Tuesday, February 10, 2009

Copy writing is often a pain in the ass

So, writing is part of my job. I’ve found that writing for business-related purposes is often a real exercise in futility.

For example, recently I was asked to write a summary of our company and its services. I was given a competitor’s website as a sample and told, “write something like that.” Obey kaybee. So, with their basic content as an example, I re-wrote ours in a similar – but not identical – manner.

The manager sent it back. “I thought I mentioned that I wanted ours to sound like theirs.” Well yeah, you did, but see the problem is that I sound like me. So, today, I created a 2-column table with their text on one side and my draft of our company’s on the other. I tried to make it as identical as possible without blatant plagiarism. Not easy – even with a thesaurus.

Here is my skinny on this: We are competing companies. Why do you want to sound like someone else? Find a unique way of stating the same thing without sounding like the same thing. Find a creative way of phrasing it that sets us APART from our competition. Right?

I had the same problem working for another company in Kuwait years ago. They were an IT company and wanted it to sound as packed with jargon as humanly possible. They wanted more network-y, out-of-the-box (but still in-the-box) words. Give me a break. Keep it simple, stupid.

We want you, but we want it to sound less like you. Huh?

One time, I was at a McDonald’s in Virginia with my nephew who was quite young at the time. I was watching him play from the sidelines, sitting with parents of the other kids. A man next to me struck up a conversation, “Which one is yours?” I said, ‘No, I’m here with my nephew. I don’t have kids.’ He said, “What do you do for a living?” I said, ‘I’m a technical writer.’ (That was then.) He responded with something so wise that I have remembered it all this time, “Oh.. you have kids. You have LOTS of kids. How many engineers do you work with?”

Everybody has an opinion and they all think theirs is the best way to do something. So, if you don’t like the way I do it, why don’t you put your own words down or edit what I have given you instead of just handing it back and saying, “Write something else.” What IS “else”? It is very vague and general, don’t you think? ... and a real pain in the ass.

4 comments:

Traveleer said...

this means the manager is incompetent. If he could write, he would have done himself. Besides, if your manager is Kuwaiti then he would not think of plagiarism as a crime. On the contrary, they think its smart to steal other people's work.

Desert Girl said...

Hi T,

He really isn't incompetent (nor is he Kuwaiti, but I think you are right about the plagiarism). I think a lot of people just don't write well, but they can't articulate what they want either, so it is a hard call. Basically, the task won't be completed because it will reach a stalemate.

Anonymous said...

"Find a creative way of phrasing it that sets us APART from our competition. Right?"

Your manager is just WRONG. You want to sound BETTER than the competition! Sit back, close your eyes, take a deep breath and write it the way it should be, for yourself, if for no other reason.
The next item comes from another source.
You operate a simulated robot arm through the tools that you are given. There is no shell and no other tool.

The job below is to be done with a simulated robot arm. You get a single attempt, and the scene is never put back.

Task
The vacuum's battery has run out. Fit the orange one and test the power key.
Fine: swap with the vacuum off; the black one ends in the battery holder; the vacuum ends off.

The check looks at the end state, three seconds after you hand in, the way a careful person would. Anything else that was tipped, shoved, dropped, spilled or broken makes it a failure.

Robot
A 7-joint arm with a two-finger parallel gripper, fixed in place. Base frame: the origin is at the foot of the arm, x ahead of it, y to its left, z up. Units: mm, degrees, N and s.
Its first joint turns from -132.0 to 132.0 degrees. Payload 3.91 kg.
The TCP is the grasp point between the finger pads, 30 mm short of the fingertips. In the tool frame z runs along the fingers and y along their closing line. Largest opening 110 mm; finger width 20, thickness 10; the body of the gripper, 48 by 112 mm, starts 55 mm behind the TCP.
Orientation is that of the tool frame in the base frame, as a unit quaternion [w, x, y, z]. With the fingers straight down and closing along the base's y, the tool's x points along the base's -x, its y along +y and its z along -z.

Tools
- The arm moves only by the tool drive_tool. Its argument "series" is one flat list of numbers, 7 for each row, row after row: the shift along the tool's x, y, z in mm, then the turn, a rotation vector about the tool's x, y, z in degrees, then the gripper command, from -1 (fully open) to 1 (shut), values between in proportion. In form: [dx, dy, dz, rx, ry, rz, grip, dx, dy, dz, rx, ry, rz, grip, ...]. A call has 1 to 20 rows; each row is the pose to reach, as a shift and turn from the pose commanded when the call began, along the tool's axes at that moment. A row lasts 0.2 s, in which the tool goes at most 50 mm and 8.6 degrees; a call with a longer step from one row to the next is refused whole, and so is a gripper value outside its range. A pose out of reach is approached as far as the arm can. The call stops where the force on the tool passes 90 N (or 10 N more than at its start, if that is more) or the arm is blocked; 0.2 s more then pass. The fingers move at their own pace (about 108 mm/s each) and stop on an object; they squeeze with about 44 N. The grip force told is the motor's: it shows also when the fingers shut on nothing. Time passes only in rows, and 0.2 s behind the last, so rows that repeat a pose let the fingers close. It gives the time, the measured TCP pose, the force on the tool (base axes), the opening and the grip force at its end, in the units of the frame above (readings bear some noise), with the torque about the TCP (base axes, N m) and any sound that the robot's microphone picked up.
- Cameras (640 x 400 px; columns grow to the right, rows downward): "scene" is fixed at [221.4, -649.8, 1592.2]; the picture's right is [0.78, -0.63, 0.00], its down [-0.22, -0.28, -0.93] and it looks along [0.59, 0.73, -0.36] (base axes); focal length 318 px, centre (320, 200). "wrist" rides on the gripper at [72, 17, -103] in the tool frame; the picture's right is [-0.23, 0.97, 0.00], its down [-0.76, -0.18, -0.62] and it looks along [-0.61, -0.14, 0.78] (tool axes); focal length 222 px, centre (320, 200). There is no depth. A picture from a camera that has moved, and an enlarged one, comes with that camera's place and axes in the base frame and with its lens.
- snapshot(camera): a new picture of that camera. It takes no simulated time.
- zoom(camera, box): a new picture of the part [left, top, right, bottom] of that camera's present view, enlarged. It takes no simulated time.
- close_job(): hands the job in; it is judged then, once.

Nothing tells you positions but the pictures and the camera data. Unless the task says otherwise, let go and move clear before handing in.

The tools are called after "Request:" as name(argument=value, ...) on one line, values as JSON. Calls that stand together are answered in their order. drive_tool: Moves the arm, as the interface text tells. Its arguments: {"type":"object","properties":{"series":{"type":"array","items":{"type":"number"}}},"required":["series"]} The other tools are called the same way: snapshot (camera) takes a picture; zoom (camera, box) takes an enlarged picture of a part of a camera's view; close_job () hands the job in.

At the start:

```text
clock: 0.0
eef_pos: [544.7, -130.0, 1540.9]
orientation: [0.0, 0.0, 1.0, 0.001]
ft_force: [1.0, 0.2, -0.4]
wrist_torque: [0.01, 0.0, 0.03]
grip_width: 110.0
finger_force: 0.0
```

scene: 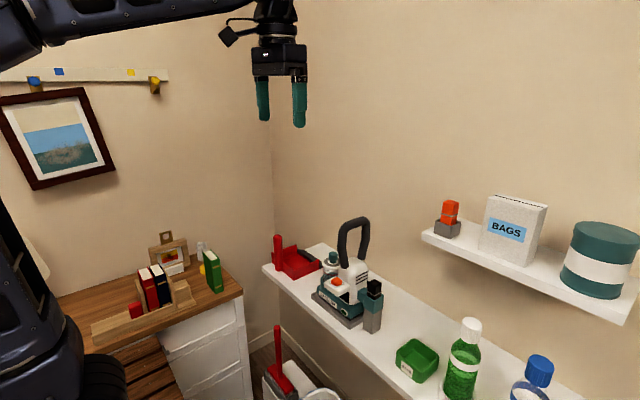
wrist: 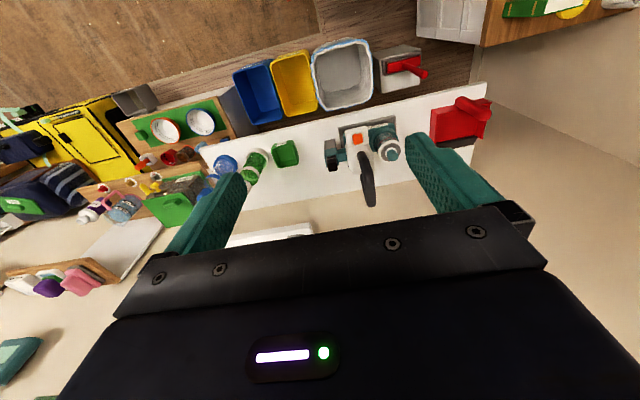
Take a chance, take it to your manager and tell him you want (your company) to look better, and to just look at what you have written and see what he thinks.
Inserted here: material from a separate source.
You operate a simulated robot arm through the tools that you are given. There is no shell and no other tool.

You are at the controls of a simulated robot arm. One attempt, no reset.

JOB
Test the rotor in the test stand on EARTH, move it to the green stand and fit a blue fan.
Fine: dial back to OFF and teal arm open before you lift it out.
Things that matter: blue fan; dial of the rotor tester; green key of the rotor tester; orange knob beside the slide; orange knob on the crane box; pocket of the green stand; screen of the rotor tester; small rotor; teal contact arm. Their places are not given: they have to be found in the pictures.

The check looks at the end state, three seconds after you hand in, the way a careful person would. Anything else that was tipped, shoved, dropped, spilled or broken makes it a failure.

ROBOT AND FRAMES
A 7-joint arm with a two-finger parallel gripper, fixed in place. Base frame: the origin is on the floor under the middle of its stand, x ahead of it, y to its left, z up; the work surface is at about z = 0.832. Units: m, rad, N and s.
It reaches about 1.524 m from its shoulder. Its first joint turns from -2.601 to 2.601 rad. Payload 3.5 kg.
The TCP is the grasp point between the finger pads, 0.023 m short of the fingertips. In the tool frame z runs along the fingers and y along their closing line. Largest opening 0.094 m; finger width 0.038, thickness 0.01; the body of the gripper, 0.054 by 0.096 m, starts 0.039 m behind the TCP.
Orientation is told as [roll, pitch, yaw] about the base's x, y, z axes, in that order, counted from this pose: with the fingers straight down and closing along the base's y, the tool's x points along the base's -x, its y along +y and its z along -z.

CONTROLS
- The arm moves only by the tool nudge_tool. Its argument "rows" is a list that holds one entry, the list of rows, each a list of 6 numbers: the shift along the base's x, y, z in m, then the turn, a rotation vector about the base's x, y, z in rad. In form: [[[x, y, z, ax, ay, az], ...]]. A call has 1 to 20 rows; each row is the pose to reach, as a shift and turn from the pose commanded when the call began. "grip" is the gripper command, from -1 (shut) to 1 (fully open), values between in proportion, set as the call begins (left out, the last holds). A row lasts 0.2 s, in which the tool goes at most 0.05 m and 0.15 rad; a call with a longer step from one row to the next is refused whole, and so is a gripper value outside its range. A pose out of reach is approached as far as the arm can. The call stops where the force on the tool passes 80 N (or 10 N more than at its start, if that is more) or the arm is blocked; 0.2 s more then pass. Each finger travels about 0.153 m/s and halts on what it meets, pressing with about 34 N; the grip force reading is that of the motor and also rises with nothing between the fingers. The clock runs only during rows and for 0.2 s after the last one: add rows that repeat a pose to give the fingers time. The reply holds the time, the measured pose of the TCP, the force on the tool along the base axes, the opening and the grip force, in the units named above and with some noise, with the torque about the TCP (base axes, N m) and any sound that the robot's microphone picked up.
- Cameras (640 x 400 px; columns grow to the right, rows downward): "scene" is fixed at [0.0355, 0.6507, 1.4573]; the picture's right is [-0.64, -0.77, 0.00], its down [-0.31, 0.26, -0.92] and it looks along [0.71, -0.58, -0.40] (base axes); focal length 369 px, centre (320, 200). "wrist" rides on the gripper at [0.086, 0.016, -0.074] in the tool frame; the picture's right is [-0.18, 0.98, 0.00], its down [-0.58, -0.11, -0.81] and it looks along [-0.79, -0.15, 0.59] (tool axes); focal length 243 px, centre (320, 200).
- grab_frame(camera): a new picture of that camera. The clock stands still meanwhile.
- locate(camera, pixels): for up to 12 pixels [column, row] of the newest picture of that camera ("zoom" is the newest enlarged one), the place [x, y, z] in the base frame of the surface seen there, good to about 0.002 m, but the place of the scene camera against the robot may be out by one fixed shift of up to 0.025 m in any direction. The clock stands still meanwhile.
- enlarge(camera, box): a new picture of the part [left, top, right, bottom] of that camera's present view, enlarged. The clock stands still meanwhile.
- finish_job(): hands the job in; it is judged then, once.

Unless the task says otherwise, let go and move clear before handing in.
If he is still stupid, oh well. At least you took a shot at giving it the best you could give it instead of the mimicry he is after. Pity.

Desert Girl said...

intlxpatr - One would think, right? Not in this part of the world - everybody wants to sound like everybody else, but "not exactly". WTF

I wrote one that was different - unique in fact; answering the questions that people generally want to know about a company in Kuwait. It "didn't sound like theirs". Fekit.